Sisson kayak, upstream/downstream paddling on a South Platte River, 18.9 miles total

time 6:58:00 (~5:47:00 moving time), HRM 125, 4679 calories, 50% from fat

road bike, easy riding on bike trails, 20.5 miles

time 1:37:42, HRM 122, 1041 calories, 50% from fat

hiking with trekking poles, foothills, 6.9 miles

time 2:02:46, HRM 115, 1115 calories, 55% from fat

You can check speed and HRM of some real racers on my virtual race pages:


HRM based calorie comparisons
Haven’t compared lately, but use HRM a lot. I estimate:

3 mile jog/run = 6 mile x 5mph paddle (out of a 12-18 miler) = 12 miles at 15-18 mph road bike.

Your intensities/speeds may be a bit higher. I do a bit more than these distances (especially paddling) - but these are where the calorie burn coincides when divided out. Nice even multiples. Would not apply to longer marathon/endurance events - just to fat middle aged guy doing exercise. My HR is similar paddling and cycling - higher running since I’m a tad heavy and have to counter gravity.


More simply put…
It turns out that biking uses more muscle mass and is likely a more aerobic activity than using the relatively small muscle groups of the upper extremities of kayaking. More oxygen consumption = more calories burned.

Biking at the above pace is likely falling within a 12 MET range (1 MET = rest), while the kayaking is somewhere from 7-11 METs.

If all variables are controlled for (wind, temp, body wt., etc. etc.) the biking probably yields a greater caloric expenditure for equal time frames.
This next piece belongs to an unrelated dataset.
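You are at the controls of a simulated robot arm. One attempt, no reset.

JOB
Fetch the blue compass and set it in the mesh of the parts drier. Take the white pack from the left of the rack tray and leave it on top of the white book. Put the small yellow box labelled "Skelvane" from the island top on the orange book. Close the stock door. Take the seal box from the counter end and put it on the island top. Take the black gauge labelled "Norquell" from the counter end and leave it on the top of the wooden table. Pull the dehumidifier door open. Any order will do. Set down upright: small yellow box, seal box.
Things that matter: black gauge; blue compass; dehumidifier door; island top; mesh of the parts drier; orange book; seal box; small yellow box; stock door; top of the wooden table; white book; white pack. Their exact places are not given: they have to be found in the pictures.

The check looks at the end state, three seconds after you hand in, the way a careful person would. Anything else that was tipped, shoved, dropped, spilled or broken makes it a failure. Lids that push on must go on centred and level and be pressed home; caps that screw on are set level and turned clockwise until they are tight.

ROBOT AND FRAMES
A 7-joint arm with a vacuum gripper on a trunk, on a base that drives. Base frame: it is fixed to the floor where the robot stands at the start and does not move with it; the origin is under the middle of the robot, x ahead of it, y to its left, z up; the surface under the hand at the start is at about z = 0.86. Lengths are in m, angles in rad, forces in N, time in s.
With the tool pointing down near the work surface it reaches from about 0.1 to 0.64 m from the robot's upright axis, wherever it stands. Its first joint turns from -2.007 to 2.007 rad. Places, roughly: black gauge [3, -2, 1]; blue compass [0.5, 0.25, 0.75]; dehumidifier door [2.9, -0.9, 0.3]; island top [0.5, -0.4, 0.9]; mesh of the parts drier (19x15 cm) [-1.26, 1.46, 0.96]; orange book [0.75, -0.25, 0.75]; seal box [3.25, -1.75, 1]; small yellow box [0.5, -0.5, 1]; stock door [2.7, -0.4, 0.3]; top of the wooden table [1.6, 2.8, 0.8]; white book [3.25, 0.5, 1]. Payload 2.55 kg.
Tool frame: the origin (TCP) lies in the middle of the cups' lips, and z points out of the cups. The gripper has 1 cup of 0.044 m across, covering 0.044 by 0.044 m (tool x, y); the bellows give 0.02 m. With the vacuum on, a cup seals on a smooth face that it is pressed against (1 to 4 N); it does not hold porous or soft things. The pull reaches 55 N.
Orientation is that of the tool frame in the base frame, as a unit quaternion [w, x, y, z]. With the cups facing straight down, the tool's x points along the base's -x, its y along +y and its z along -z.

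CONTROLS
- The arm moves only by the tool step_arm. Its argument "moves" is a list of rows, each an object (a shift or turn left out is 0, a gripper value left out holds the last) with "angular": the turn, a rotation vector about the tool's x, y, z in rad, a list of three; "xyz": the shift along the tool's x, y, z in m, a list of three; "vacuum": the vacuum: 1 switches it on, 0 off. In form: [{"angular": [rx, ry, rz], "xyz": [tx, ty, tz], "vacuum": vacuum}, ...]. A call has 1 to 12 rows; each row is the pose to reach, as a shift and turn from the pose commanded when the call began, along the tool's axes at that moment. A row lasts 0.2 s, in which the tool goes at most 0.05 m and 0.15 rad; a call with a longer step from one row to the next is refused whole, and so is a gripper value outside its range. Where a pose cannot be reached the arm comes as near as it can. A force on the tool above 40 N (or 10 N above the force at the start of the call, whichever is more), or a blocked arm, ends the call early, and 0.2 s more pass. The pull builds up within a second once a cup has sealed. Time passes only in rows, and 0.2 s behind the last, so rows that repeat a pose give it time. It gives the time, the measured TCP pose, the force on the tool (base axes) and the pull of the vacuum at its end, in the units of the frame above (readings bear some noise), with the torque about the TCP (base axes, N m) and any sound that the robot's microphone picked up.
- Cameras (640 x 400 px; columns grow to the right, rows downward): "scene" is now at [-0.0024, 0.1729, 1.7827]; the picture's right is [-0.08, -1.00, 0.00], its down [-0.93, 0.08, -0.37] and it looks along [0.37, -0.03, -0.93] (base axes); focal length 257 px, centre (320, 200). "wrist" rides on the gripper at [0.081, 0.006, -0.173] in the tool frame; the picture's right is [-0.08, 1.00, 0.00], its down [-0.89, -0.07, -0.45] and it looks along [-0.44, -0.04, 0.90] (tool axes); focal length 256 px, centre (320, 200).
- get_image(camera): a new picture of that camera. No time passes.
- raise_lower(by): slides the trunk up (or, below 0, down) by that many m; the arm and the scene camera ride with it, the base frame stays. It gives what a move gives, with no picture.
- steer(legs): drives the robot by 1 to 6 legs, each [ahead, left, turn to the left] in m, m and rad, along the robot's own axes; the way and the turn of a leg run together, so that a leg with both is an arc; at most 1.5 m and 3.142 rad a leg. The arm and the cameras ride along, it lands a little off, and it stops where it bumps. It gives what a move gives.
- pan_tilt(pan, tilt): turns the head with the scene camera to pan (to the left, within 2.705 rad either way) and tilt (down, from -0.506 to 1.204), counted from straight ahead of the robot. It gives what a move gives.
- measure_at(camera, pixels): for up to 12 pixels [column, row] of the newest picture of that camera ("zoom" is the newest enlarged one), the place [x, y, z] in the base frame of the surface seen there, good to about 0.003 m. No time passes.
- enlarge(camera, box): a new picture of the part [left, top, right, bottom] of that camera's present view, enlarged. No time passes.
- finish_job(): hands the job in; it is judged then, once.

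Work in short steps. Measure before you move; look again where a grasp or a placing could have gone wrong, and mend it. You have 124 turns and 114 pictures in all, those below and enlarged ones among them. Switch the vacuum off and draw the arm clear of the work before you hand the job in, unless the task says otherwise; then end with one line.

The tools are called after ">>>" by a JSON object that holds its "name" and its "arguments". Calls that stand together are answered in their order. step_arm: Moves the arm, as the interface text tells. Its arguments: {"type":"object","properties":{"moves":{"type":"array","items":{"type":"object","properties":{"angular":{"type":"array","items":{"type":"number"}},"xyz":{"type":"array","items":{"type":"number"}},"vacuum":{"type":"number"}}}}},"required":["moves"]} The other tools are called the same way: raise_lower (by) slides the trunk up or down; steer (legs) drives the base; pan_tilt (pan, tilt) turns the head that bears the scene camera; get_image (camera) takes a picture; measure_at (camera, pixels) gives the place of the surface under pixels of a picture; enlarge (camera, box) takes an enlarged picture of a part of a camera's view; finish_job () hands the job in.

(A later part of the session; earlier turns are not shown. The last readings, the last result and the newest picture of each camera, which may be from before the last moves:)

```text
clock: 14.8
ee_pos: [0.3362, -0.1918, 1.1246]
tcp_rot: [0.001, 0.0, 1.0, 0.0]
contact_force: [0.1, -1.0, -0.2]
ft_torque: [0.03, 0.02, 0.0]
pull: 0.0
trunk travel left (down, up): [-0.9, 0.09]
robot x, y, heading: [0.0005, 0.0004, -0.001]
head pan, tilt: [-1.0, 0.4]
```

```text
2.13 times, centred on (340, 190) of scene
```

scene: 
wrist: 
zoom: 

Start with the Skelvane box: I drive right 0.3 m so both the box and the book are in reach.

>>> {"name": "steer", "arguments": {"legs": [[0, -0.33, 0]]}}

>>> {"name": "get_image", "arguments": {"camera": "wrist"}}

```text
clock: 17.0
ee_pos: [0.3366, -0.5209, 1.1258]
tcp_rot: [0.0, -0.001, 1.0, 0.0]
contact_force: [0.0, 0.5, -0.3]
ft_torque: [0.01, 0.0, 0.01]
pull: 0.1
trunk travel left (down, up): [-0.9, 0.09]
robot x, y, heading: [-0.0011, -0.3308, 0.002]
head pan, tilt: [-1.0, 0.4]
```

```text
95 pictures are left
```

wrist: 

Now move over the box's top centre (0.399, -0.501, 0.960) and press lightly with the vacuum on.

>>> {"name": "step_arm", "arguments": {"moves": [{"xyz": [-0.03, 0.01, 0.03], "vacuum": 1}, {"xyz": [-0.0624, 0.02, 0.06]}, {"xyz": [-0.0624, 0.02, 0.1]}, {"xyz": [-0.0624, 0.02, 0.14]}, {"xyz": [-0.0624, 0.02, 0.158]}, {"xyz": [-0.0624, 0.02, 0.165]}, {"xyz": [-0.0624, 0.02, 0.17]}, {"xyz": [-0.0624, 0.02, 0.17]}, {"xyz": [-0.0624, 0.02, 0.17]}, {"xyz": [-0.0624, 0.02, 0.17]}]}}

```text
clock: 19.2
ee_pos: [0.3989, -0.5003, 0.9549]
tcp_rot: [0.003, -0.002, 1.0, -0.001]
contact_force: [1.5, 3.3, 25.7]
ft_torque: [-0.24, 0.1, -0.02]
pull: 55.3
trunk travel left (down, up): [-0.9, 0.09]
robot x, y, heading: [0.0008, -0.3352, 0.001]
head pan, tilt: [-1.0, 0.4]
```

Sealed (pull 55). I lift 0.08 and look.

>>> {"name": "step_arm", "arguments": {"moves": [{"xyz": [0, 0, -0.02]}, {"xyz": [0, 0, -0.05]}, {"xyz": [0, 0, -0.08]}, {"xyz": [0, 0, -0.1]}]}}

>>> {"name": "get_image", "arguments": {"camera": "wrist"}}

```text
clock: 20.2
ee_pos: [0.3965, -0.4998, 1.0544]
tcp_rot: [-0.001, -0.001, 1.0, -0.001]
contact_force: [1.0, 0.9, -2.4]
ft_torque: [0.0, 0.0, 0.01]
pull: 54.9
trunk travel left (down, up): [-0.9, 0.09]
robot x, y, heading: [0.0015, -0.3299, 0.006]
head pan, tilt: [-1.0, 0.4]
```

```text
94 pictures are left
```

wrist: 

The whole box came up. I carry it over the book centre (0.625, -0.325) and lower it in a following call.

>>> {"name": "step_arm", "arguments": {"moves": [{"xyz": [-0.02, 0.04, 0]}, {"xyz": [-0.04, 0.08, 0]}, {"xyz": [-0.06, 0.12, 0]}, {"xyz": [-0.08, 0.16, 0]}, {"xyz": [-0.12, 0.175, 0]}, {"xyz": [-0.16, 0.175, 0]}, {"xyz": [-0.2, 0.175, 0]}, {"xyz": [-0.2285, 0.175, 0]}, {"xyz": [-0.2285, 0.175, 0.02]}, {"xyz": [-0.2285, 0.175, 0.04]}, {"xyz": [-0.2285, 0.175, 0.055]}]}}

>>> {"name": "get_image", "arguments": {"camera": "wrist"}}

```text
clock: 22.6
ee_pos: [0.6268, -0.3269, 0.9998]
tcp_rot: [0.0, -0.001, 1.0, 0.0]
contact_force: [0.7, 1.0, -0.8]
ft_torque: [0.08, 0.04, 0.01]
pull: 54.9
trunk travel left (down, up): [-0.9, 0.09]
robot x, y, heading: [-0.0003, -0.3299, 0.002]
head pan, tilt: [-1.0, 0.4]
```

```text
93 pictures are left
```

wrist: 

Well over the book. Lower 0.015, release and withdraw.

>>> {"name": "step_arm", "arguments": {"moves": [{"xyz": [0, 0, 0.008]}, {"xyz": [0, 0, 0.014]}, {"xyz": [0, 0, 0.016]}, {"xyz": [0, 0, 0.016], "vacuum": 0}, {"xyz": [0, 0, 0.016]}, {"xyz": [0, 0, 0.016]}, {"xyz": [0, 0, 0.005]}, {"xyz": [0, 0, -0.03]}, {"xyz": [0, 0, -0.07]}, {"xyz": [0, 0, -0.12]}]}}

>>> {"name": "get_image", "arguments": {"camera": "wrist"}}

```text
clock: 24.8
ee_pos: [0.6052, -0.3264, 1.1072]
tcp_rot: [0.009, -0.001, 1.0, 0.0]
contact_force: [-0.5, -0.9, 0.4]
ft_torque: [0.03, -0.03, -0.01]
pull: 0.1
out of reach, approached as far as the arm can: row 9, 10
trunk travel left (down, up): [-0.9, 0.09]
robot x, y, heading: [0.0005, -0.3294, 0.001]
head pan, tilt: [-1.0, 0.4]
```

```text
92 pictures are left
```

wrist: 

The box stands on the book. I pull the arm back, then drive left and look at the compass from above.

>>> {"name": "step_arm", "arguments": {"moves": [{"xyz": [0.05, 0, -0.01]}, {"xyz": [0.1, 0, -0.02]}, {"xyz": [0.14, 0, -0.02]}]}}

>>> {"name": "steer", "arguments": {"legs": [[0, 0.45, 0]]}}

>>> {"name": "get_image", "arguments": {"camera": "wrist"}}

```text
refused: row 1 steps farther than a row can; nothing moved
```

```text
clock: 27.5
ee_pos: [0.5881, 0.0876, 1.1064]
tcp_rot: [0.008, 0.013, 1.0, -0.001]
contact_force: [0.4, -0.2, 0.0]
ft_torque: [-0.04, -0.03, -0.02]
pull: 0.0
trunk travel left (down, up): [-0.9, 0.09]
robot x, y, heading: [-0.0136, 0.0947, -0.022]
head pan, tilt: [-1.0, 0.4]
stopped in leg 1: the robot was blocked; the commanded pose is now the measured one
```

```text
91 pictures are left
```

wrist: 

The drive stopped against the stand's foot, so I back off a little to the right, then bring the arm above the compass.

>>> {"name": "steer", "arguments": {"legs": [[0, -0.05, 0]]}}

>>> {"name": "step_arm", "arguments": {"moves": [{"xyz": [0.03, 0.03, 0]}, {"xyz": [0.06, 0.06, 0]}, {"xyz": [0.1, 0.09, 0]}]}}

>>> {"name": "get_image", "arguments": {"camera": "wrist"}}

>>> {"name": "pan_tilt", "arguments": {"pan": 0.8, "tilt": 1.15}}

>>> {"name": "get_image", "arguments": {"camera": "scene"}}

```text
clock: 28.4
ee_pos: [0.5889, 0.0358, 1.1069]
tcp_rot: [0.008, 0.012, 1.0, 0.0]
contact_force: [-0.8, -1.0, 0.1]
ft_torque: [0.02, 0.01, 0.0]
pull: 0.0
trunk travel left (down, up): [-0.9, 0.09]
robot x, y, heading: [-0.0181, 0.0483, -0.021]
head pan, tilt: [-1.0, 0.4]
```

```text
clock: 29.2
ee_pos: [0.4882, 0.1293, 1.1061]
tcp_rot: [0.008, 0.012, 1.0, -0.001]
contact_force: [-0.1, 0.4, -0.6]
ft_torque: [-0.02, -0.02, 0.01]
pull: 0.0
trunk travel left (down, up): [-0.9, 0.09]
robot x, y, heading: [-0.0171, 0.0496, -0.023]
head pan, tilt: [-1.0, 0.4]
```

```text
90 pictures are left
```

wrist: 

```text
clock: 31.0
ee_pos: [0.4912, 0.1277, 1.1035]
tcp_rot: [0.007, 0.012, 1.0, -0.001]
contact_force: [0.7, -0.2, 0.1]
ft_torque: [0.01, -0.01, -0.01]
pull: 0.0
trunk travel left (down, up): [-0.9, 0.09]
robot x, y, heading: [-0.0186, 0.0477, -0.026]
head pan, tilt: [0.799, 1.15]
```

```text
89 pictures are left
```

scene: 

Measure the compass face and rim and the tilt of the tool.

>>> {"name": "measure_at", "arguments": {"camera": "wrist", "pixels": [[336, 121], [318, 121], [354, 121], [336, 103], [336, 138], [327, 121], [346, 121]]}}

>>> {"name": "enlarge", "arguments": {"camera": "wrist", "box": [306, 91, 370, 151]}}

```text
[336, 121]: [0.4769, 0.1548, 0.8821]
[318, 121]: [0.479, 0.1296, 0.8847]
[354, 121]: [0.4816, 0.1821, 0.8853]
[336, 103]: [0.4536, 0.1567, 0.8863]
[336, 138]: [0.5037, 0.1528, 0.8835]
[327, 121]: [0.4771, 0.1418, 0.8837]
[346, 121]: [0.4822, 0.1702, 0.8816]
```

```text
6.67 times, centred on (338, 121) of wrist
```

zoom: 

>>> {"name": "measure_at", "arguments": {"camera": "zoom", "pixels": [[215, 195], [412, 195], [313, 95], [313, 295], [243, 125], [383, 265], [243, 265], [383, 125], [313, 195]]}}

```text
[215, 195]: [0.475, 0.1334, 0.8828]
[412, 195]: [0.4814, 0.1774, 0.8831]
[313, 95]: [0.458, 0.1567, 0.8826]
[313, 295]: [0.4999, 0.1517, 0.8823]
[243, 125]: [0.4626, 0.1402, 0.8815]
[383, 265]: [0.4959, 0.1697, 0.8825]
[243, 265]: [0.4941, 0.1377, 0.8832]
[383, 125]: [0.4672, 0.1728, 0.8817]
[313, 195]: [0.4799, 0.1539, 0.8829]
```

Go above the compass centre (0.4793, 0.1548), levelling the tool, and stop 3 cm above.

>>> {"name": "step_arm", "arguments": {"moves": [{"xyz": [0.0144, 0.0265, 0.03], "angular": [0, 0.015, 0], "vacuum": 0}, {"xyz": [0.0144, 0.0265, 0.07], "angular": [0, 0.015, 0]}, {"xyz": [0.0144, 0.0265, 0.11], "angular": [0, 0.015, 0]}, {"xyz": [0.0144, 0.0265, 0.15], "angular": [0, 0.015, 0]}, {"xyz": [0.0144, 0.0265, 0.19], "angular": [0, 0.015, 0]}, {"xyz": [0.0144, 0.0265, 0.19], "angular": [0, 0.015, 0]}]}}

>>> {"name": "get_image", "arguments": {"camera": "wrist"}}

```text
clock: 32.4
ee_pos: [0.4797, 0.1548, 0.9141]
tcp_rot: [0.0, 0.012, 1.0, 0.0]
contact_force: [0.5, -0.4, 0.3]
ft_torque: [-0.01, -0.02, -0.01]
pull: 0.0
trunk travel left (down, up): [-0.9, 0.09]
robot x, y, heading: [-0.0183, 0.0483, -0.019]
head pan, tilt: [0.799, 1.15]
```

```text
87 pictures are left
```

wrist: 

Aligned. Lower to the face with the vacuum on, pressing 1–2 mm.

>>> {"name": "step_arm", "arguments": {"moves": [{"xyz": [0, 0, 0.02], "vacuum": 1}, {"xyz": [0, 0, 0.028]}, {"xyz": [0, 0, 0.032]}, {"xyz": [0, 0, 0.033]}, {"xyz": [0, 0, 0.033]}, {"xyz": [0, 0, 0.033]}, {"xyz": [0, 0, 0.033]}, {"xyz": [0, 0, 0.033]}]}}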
Wouldn’t a good scale, accurate to the tenth of a pound tell the story? Weigh yourself before and after the efforts. Allow yourself one water bottle only. No peeing 'til you’ve weighed yourself at the finish. What better, cheaper way is there than that?

Afraid not…
Measuring one’s pre/post exercise weight change from fluid loss does not provide any useable data in the determination of caloric expenditure.

what type of bike
how many calories you burn on a bike (assuming speed and distance are held constant) has a TON to do with whether you’re on a road or mountain bike and whether the terrain is flat or not etc.